▶ _WHAT YOU NEED TO DO_
Give the data again exactly, from its opening line through the line in which "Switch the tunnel" appears. Format the lines as a JSON array of strings and drop empty lines.

Begin

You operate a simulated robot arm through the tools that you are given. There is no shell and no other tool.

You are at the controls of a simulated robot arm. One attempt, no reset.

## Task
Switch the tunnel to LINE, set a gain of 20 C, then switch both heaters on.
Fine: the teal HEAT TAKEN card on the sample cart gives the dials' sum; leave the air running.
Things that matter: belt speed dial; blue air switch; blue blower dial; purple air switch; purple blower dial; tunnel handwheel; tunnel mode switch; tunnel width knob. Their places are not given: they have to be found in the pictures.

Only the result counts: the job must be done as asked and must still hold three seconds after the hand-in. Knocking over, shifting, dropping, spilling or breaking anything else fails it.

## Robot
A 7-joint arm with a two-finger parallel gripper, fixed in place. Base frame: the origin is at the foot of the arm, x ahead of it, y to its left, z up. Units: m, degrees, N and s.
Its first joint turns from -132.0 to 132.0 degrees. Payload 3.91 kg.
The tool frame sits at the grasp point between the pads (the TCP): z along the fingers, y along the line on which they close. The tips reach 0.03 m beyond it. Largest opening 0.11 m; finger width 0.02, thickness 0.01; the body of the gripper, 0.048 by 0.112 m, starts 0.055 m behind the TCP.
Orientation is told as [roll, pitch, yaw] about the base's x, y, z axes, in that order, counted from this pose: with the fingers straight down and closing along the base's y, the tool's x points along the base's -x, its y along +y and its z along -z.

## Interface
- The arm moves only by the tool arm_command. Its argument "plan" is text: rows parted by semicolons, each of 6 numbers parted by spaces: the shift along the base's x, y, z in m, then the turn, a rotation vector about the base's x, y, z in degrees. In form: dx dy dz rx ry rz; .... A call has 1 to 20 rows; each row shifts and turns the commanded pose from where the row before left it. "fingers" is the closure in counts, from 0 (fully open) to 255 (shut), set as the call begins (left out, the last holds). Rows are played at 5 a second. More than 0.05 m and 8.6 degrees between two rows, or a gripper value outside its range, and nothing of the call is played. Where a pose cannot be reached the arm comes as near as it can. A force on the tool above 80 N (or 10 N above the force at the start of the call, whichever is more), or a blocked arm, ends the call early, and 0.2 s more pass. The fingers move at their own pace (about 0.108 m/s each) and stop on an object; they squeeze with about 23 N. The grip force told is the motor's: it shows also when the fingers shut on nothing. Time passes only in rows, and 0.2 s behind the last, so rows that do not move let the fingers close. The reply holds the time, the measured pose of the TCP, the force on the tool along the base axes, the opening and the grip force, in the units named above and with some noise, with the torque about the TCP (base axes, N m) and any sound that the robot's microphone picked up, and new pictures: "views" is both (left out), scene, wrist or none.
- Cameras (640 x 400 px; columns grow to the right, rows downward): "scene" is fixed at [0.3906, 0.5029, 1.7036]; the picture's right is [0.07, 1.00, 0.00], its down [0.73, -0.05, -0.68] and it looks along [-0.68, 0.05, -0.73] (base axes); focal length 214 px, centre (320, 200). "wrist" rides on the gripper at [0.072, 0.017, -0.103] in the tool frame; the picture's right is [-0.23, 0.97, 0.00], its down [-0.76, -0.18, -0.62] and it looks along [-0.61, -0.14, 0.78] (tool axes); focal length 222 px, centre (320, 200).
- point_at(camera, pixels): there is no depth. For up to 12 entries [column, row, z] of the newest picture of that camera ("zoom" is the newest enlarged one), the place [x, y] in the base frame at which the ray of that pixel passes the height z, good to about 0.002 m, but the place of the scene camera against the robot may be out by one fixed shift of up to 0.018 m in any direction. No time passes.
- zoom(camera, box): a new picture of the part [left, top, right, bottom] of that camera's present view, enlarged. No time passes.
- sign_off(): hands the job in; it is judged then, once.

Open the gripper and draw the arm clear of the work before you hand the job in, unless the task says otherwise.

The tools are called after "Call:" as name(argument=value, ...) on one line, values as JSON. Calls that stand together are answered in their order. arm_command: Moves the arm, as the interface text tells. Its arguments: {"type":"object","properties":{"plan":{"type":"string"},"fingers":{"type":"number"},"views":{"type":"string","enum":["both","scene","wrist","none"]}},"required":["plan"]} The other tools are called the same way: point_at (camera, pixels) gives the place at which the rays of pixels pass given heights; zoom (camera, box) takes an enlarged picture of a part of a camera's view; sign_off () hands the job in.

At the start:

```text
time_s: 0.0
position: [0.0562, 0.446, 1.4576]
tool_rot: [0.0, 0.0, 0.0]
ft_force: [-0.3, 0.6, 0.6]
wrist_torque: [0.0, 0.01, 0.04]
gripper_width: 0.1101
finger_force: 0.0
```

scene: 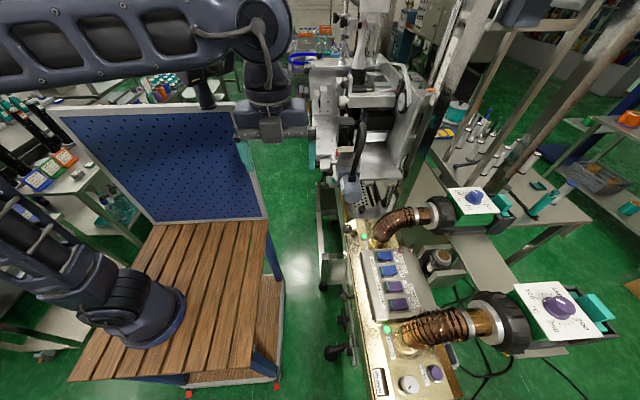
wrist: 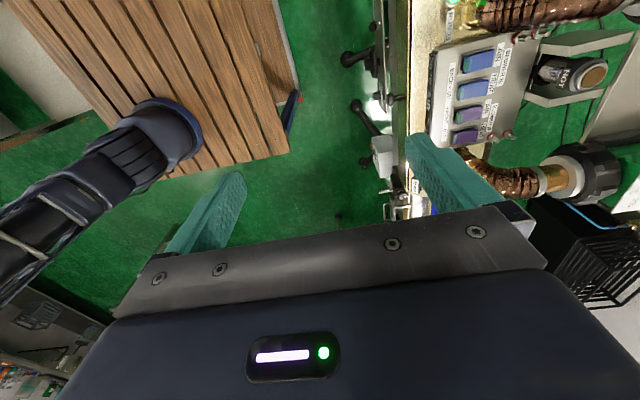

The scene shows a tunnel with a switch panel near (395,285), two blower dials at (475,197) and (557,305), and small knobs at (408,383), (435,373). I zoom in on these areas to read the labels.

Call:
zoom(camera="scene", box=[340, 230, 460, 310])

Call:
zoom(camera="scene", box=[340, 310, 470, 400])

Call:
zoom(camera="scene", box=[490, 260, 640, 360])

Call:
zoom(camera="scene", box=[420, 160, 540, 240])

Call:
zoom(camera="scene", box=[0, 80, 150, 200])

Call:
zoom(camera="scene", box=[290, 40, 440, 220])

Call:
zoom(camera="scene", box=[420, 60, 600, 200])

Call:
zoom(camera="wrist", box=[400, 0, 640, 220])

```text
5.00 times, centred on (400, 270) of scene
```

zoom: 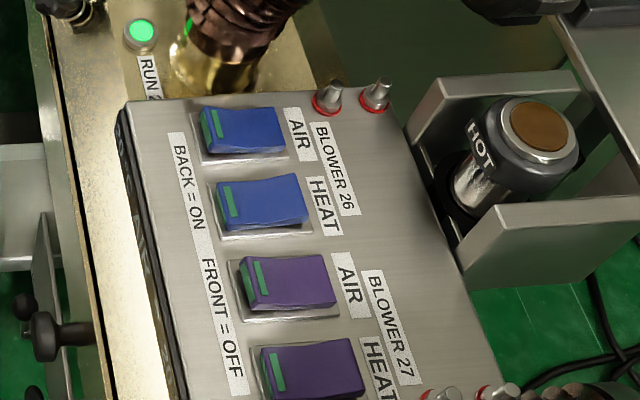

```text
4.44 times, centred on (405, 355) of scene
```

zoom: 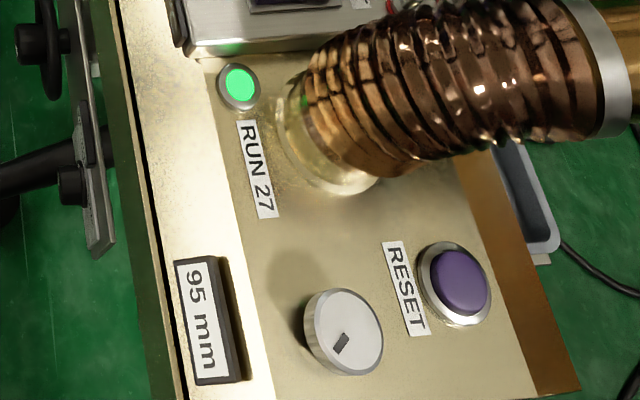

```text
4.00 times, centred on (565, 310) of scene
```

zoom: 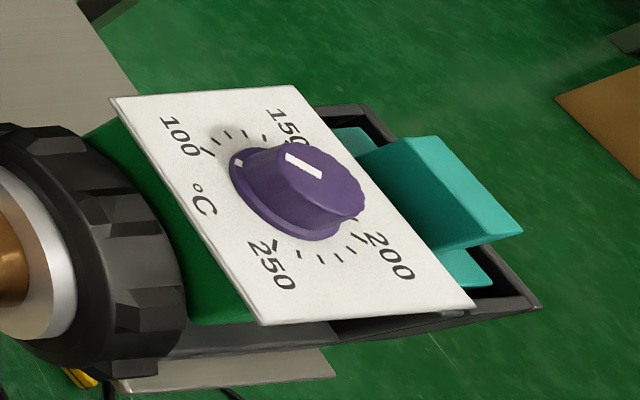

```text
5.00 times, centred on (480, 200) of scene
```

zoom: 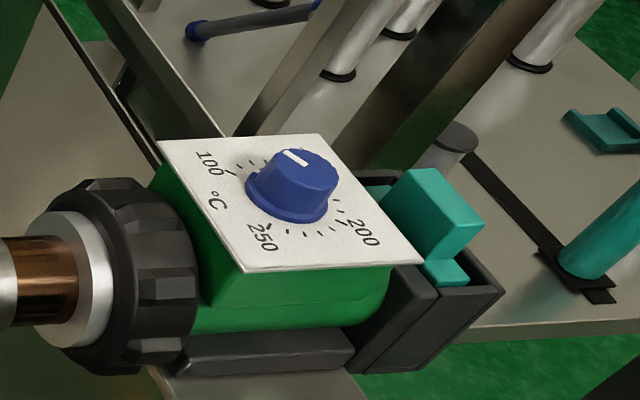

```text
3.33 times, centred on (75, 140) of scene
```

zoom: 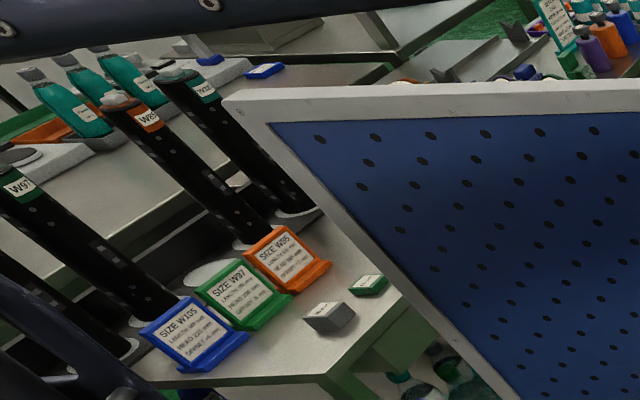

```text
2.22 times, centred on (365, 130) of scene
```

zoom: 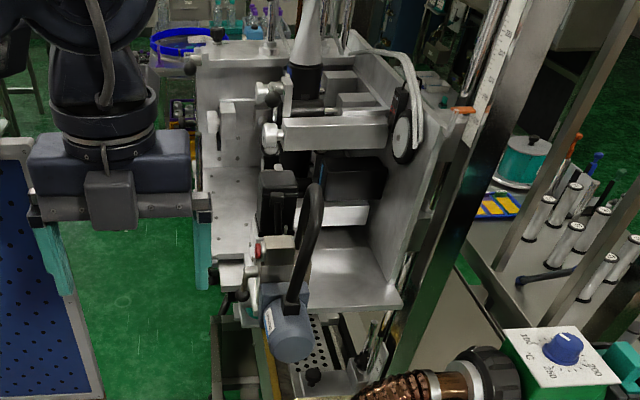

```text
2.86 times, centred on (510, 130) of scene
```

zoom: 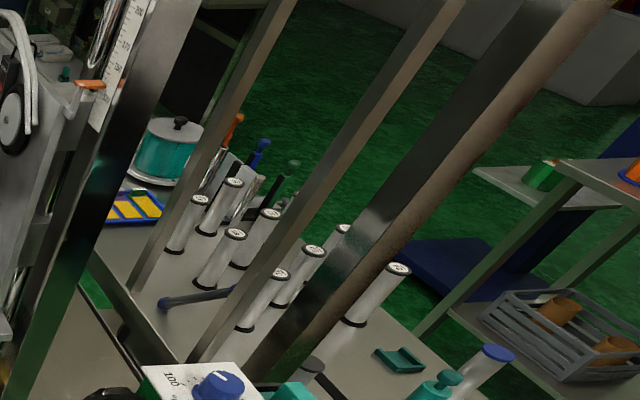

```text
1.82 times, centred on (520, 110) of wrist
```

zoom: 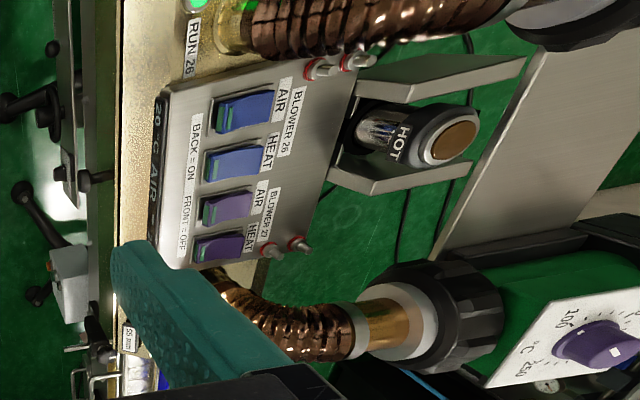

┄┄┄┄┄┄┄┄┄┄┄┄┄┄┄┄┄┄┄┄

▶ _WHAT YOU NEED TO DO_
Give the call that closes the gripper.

End

▶ _WORKED ANSWER_
[
  "You operate a simulated robot arm through the tools that you are given. There is no shell and no other tool.",
  "You are at the controls of a simulated robot arm. One attempt, no reset.",
  "## Task",
  "Switch the tunnel to LINE, set a gain of 20 C, then switch both heaters on."
]